5/05/2010

Kartono Adi, Perajin Patung Mini Terakota asal Trowulan


Kartono Adi, Perajin Patung Mini Terakota asal Trowulan
Sempat Pinjam Cetakan, Andalkan Pemasaran Konvensional

Menjadi perajin patung tak sekadar butuh modal. Kemampuan dalam berseni dan menciptakan kreasi tinggi seakan menjadi dasar yang tak bisa ditawar. Seperti yang kini dilakoni Kartono Adi, asal Desa Bejijong, Kecamatan Trowulan. Bahkan, jika sedang jitu, banyak pesanan yang mengalir tanpa berorder.

MOCH. CHARIRIS, Mojokerto

---

MEMASUKI kawasan Desa Bejijjong, Kecamatan Trowulan yang terlihat bukan hanya perajin cor kuningan rumahan. Atau perajin patung yang berbahan batu andesit. Tetapi dibalik, pengusaha kerajinan sisa seni Kerajaan Majapahit itu terdapat sosok perajin patung mini terakota.

Memang, dibanding pengerajin pada umumnya, perajin mini terakota belakangan seperti bekerja dibalik layar. Seperti yang kini dijalani oleh Kartono Adi. Warga Dusun Kedungwulan siang kemarin bekerja sendirian. Diantara hasil terakota yang dipampang di rumahnya, sorotan kedua matanya seakan tak menggubris kondisi lingkungan sekitar.

Dibantu kedua tangan kreatif yang selama ini cukup membantu dalam membentuk kreasi berseni tinggi, kedua kelopak mata Adi, sapaan Kartono Adi mengamati semua lekuk mini terakota yang dibuatnya.

Dari bagian kepala, badan hingga bentuk kaki yang menentukan layak tidaknya mini terakota yang dia buat. ''Baru satu tahun saya menjadi perajin patung lilin. Itupun belajar dari paman," ungkap Adi dan menyebut Parno, nama pamannya.

Setahun menjadi pembuat patung sepertinya membuka mata Adi untuk lebih bisa mengembangkan keahliannya. Memang, untuk membuat mini terakota yang dibuatnya membutuhkan beberapa bahan. Diantaranya, tanah liat, lilin (malam) dan paku berukuran kecil yang berfungsi menahan patung yang dibuat. ''Mulai membuat cetakan hingga barang jadi, semua saya lakukan sendiri," ungkap pemuda yang hanya berijazah SMP ini.

Untuk memulai usahanya itu, dia mengaku tak membutuhkan modal. Karena produknya hanya membutuhkan tanah liat sebagai bahan baku. Sehingga, tak perlu mengeluarkan modal besar untuk menghasilkan produk yang bernilai ekonomis tinggi. ''Sekarang tanah liat hanya seharga Rp 100 ribu. Itu sudah bisa dipakai puluhan patung,'' katanya.

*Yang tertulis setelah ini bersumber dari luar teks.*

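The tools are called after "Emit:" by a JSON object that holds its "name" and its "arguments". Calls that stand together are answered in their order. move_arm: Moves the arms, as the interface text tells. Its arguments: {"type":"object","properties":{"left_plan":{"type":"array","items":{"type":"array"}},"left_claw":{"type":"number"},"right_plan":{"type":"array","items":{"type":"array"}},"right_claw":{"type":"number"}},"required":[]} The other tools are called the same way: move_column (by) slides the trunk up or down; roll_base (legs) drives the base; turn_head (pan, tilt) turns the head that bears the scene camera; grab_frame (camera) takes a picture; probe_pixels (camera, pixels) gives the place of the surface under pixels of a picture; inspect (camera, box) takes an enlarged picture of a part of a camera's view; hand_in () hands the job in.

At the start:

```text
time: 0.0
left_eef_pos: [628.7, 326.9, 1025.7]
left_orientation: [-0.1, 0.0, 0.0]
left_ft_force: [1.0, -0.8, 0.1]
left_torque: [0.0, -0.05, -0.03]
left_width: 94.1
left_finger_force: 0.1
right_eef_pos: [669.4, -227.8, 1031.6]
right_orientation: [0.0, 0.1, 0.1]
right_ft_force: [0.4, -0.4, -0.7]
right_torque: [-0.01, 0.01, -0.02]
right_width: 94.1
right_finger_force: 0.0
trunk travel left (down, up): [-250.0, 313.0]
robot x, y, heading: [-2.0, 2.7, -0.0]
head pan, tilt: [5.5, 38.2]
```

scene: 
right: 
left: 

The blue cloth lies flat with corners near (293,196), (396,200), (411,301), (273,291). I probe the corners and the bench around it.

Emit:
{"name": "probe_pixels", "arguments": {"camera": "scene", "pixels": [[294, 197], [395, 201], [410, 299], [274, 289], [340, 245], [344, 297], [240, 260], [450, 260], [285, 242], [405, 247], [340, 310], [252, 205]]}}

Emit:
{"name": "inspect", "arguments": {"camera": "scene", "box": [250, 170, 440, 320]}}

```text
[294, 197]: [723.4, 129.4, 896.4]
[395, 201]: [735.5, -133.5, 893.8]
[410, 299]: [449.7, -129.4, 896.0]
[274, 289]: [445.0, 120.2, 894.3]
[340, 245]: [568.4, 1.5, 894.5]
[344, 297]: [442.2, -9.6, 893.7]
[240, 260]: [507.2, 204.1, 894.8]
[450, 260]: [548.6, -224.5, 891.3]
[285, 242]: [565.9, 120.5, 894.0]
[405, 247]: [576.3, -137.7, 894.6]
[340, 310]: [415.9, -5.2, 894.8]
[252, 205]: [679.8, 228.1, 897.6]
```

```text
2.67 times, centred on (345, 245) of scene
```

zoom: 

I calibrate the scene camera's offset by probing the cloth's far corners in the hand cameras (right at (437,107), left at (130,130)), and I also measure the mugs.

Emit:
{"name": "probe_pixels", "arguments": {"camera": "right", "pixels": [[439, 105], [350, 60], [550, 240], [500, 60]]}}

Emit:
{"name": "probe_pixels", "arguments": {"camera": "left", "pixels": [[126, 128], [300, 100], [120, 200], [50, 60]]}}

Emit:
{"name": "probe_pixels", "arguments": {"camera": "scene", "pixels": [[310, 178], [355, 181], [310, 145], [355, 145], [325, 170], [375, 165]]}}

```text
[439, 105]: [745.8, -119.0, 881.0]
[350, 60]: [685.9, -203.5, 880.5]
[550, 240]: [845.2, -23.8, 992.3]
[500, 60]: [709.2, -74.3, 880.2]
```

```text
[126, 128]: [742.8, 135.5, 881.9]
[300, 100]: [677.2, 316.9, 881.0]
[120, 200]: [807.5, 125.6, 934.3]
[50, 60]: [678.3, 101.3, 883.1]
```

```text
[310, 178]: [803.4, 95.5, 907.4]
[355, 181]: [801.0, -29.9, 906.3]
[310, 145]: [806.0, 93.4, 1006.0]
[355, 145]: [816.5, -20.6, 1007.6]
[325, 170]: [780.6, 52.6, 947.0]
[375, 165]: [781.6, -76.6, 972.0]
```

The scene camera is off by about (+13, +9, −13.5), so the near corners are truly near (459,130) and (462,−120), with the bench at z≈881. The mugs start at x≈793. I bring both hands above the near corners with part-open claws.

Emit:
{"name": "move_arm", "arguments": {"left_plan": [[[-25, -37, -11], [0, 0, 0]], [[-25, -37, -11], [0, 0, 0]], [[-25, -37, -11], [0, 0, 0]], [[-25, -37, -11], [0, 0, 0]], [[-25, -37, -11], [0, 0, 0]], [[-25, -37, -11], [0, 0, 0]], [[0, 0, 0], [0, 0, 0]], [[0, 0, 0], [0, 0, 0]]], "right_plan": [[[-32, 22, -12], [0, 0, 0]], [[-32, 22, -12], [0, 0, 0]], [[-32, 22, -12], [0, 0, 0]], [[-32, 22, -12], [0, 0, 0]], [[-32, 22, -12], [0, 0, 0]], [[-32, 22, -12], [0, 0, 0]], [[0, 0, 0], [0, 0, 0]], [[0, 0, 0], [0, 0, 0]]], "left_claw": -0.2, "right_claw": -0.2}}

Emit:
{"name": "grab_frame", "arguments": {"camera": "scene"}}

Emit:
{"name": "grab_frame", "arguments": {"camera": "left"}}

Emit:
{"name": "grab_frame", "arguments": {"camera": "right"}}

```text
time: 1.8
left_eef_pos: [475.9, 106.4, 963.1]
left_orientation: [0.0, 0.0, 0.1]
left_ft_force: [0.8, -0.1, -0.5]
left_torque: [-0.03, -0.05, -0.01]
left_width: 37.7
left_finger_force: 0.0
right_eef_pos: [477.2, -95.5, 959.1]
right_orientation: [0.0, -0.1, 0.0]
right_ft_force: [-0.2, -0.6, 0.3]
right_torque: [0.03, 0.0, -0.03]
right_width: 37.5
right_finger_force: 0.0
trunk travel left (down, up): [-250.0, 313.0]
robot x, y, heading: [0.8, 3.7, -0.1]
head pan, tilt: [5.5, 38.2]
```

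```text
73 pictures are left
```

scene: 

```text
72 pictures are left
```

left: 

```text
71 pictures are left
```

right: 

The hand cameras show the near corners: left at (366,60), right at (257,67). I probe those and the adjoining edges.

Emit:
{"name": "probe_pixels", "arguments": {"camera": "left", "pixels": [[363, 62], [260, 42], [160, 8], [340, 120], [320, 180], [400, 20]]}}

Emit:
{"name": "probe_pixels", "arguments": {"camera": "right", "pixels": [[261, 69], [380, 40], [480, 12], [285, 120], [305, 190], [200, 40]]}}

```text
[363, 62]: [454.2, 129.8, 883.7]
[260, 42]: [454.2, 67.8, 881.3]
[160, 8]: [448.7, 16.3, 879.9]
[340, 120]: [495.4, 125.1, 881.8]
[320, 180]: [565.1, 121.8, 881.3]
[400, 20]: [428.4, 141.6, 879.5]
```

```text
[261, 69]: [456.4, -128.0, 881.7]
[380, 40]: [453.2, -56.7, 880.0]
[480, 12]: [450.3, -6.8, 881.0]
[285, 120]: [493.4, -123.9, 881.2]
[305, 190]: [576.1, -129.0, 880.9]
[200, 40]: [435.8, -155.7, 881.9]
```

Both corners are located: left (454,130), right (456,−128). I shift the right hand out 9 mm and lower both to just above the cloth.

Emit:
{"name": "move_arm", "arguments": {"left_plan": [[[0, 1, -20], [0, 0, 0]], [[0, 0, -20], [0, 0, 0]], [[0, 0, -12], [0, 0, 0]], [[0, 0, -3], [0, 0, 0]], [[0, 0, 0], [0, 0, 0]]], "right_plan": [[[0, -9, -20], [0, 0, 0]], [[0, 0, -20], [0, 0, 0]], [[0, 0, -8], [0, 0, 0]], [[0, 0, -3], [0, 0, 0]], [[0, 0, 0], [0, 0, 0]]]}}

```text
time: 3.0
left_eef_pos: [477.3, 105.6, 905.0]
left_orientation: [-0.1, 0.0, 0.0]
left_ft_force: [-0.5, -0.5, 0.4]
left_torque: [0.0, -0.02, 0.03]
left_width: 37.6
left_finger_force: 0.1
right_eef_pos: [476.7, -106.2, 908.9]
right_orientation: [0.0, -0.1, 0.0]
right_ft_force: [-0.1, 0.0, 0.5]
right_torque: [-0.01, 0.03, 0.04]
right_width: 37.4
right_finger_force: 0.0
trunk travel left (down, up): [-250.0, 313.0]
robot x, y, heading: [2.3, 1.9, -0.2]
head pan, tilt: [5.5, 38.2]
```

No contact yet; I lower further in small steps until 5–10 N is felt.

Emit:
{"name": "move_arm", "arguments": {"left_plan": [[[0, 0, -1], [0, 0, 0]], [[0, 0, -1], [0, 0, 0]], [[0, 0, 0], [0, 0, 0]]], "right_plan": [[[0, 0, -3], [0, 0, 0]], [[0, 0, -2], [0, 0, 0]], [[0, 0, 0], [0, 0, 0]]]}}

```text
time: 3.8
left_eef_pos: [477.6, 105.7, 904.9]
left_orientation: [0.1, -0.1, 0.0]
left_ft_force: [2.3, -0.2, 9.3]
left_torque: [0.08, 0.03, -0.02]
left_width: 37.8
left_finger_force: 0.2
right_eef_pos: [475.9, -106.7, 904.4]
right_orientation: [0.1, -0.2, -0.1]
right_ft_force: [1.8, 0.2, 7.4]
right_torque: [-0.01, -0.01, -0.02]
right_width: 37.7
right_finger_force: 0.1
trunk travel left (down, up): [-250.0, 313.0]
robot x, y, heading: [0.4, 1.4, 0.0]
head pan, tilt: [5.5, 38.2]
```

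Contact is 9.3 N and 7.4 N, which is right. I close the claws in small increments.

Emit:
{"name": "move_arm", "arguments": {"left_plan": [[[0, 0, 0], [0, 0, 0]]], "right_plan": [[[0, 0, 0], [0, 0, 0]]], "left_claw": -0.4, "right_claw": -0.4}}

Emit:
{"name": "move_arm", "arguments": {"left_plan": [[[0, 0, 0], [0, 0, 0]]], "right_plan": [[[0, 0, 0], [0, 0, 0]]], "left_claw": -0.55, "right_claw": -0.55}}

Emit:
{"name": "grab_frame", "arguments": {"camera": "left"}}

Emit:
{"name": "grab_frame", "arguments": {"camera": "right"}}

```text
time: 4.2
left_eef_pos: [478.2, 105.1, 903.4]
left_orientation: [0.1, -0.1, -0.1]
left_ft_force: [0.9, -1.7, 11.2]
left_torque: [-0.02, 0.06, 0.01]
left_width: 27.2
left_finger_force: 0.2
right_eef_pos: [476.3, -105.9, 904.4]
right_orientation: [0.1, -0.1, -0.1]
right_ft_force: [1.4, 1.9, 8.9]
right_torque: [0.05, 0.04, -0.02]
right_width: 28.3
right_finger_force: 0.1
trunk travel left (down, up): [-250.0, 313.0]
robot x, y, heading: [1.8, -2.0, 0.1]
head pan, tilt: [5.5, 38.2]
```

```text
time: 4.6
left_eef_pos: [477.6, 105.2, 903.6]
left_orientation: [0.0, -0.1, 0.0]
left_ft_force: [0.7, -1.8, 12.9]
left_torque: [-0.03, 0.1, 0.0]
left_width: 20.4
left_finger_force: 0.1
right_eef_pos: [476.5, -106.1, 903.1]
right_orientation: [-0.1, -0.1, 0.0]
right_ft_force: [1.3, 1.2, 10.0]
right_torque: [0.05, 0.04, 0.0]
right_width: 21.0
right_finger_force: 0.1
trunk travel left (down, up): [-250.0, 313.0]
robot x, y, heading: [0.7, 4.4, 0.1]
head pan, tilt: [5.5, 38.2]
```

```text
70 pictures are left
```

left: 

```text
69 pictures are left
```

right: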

Dia memulai usahanya itu berasal dari hasil kerjanya sebagai perajin patung lilin. Modal yang hanya berkisar ratusan ribu rupiah itu lantas dikembangkan dengan membeli peralatan dan bahan cetakan. Selebihnya, hampir tak ada biaya operasional yang dikeluarkan. ''Bahkan untuk cetakan, saya sempat pinjam. Setelah ada uang, saya membuat sendiri," kenangnya.

Sayang, meski telah memiliki banyak bentuk patung mini dengan kualitas bagus, Adi masih menemukan beberapa kendala diantaranya soal pemasaran. Selama ini hanya mengandalkan pemasaran yang bersifat konvensional. ''Saya titipkan di koperasi Balai Pelestarian Peninggalan Purbakala (BP3) Trowulan," tambah putra pasangan Yapur dan almarhum Inarti ini.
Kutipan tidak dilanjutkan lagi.